Production spend through locked cut and DCP delivery — excludes marketing and distribution. The number you report to the studio.
At every production conference, the first question revolves around the Negative Cost — these are your pure production expenses up to the finished DCP or the finished negative. Everything that comes after doesn't count: no marketing budget, no distribution, no cinema handling. This is the number you report to the studio, the financiers, and the investors. It's your control line and, at the same time, your greatest responsibility as a Line Producer or UPM.

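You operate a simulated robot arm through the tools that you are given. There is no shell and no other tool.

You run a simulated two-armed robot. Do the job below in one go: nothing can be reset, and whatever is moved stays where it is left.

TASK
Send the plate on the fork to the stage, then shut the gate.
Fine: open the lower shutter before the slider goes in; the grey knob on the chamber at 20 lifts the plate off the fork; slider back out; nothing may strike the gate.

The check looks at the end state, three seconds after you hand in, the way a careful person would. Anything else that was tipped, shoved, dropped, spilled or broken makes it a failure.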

Specifically, the Negative Cost includes: Production Budget (Cast, Crew, Locations, Catering), Post-Production (Color, Sound Design, DCP Master), Insurance, and Contingency. Some studios include the Completion Bond as well — others don't. That depends on your negotiations. The trick is: you must adhere to this number, regardless of whether you're three days longer on set or the post-color correction becomes more expensive. Every Euro over the Negative Cost becomes a drama number.

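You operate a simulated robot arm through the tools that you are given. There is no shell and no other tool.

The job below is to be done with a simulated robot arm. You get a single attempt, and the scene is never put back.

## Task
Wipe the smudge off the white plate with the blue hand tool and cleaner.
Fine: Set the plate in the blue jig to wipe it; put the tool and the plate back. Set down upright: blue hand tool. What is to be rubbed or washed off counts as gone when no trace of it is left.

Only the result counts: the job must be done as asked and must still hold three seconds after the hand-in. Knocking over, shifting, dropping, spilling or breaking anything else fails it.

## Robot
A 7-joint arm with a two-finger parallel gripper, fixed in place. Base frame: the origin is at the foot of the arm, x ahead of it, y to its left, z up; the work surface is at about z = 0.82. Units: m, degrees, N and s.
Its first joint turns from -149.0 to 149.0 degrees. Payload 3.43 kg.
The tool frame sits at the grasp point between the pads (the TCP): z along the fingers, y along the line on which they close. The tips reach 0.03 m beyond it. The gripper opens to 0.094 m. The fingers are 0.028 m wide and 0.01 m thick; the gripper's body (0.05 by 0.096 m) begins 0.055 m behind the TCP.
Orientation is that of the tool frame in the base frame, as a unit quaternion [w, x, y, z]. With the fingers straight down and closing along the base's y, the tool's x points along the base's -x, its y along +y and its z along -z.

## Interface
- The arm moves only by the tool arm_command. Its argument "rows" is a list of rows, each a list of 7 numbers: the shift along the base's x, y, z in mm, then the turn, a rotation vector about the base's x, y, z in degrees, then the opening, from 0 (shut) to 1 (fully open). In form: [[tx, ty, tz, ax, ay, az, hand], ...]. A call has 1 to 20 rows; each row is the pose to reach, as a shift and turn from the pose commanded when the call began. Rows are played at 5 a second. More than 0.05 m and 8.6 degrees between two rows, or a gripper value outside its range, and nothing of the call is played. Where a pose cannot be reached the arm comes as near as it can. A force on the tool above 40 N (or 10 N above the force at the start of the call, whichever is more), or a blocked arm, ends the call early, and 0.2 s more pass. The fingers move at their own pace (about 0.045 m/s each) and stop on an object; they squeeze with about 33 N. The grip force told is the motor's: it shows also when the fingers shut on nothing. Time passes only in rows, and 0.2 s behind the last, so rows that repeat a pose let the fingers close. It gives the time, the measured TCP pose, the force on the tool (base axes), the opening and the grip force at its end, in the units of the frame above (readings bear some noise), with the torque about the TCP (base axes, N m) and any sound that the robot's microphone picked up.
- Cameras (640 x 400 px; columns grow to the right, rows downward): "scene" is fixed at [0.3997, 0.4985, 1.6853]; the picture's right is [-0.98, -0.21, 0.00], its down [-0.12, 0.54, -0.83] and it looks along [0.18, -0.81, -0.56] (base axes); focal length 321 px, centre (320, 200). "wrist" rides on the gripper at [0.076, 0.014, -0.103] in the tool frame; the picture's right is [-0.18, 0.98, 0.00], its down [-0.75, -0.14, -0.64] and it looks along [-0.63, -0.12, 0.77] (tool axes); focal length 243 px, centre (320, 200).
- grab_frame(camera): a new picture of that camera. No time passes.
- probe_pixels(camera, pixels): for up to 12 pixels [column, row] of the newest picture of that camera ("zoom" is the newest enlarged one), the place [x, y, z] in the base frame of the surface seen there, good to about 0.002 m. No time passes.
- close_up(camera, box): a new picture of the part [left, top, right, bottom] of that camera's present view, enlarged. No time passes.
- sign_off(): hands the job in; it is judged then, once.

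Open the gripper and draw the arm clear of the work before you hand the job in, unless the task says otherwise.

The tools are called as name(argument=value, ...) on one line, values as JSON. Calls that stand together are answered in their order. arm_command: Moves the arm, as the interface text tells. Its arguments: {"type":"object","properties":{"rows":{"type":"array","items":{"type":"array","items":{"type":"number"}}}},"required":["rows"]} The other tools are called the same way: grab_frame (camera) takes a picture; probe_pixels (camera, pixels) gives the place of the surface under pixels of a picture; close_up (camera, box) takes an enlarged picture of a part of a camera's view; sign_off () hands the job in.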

In practice, it works like this: Your budget draft is your forecast of the Negative Cost. You calculate line by line, estimating every actor's fee, every effects shot. Then you build in a reserve — 5 to 10 percent contingency, depending on the shooting style and risk. This is not optional; it's standard. When production is underway, you track daily against this number. Every studio note, every additional scene, every effects request is immediately accounted for against the Negative Cost. This is your currency in all meetings.

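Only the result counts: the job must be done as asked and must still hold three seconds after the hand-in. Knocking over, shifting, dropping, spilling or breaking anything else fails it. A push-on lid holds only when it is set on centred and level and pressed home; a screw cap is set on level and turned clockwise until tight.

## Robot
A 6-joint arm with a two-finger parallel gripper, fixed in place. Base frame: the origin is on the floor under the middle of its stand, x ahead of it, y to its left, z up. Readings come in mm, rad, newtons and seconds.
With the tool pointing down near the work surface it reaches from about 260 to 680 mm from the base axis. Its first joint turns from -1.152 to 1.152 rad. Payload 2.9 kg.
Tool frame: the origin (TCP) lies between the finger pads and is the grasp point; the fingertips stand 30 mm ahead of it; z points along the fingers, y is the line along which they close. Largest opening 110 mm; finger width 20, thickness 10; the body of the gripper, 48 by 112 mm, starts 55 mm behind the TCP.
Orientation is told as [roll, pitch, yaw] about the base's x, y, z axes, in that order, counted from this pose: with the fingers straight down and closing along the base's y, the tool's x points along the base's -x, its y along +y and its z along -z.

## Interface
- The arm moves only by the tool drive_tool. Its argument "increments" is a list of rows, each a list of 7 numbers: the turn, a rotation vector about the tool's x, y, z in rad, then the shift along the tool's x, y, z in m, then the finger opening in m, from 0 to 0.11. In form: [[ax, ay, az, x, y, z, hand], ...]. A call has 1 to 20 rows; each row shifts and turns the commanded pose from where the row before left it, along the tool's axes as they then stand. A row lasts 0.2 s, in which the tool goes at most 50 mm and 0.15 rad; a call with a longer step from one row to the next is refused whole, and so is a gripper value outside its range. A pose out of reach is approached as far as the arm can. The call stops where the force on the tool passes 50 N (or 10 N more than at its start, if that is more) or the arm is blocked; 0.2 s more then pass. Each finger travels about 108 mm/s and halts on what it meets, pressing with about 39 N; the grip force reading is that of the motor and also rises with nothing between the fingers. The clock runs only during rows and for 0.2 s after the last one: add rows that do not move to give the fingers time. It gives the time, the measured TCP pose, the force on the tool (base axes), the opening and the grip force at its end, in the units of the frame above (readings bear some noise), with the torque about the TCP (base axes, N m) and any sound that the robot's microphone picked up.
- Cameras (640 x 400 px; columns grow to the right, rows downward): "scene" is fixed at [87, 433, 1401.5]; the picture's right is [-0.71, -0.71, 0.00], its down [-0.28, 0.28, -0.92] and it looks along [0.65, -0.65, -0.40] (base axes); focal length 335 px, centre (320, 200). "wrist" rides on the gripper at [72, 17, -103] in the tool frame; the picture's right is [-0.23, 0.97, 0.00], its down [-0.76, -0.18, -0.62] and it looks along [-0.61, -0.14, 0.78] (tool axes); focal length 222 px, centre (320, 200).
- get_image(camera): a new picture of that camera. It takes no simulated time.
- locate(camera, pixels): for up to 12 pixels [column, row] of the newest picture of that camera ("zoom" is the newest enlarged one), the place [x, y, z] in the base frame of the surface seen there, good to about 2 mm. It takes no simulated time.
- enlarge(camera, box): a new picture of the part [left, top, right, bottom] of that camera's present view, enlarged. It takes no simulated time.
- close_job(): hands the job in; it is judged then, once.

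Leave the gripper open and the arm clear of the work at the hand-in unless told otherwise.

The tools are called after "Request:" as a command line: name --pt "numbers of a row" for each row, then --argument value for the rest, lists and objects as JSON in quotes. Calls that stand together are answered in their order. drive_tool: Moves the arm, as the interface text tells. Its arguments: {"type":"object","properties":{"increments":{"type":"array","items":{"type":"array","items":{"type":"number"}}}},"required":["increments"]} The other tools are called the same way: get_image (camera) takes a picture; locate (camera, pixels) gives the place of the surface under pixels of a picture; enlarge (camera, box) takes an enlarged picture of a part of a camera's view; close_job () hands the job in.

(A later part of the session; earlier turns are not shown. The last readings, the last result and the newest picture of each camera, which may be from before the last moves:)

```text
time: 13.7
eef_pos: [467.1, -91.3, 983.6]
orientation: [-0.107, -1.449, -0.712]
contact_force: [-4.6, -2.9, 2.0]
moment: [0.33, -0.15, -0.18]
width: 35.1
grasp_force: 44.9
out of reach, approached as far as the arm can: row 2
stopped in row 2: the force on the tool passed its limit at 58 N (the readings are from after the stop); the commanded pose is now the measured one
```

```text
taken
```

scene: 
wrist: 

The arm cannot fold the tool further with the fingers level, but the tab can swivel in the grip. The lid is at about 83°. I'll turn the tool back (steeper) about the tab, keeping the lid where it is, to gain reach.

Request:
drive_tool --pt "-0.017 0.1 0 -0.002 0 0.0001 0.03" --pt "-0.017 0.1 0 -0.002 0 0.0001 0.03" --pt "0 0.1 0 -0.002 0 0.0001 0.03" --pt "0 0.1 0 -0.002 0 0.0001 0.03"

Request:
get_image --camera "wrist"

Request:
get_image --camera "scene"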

The psychological effect: A high Negative Cost signals "big cinema" (high-budget film) to the market — but also high risk. Studios negotiate hard because the Negative Cost is the threshold from which a film becomes profitable. A drama with a 50 million Negative Cost needs to gross 100+ million to be profitable. An action film with a 200 million Negative Cost requires four times that worldwide. That's why you control this number not as an accountant, but as a strategic partner to the producer.